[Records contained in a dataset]
>>>
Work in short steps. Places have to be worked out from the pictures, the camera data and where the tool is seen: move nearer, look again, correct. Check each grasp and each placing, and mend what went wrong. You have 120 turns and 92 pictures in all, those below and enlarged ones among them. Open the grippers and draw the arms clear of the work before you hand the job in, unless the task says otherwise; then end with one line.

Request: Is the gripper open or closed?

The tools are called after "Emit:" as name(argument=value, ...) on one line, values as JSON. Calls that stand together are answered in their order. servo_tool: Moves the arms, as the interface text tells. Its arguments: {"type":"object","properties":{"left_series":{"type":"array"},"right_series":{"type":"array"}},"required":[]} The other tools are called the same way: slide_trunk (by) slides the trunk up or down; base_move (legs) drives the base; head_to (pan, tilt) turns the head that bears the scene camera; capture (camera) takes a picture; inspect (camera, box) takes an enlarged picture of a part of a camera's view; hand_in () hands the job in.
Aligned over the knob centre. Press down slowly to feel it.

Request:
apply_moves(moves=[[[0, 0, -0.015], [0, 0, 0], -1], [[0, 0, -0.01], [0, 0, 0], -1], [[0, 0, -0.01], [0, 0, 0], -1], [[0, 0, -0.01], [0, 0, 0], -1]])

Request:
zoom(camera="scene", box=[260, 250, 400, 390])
<<<
» What is being asked
Retype the material in full. Each word must match.

» Correct output
Work in short steps. Places have to be worked out from the pictures, the camera data and where the tool is seen: move nearer, look again, correct. Check each grasp and each placing, and mend what went wrong. You have 120 turns and 92 pictures in all, those below and enlarged ones among them. Open the grippers and draw the arms clear of the work before you hand the job in, unless the task says otherwise; then end with one line.

Request: Is the gripper open or closed?

The tools are called after "Emit:" as name(argument=value, ...) on one line, values as JSON. Calls that stand together are answered in their order. servo_tool: Moves the arms, as the interface text tells. Its arguments: {"type":"object","properties":{"left_series":{"type":"array"},"right_series":{"type":"array"}},"required":[]} The other tools are called the same way: slide_trunk (by) slides the trunk up or down; base_move (legs) drives the base; head_to (pan, tilt) turns the head that bears the scene camera; capture (camera) takes a picture; inspect (camera, box) takes an enlarged picture of a part of a camera's view; hand_in () hands the job in.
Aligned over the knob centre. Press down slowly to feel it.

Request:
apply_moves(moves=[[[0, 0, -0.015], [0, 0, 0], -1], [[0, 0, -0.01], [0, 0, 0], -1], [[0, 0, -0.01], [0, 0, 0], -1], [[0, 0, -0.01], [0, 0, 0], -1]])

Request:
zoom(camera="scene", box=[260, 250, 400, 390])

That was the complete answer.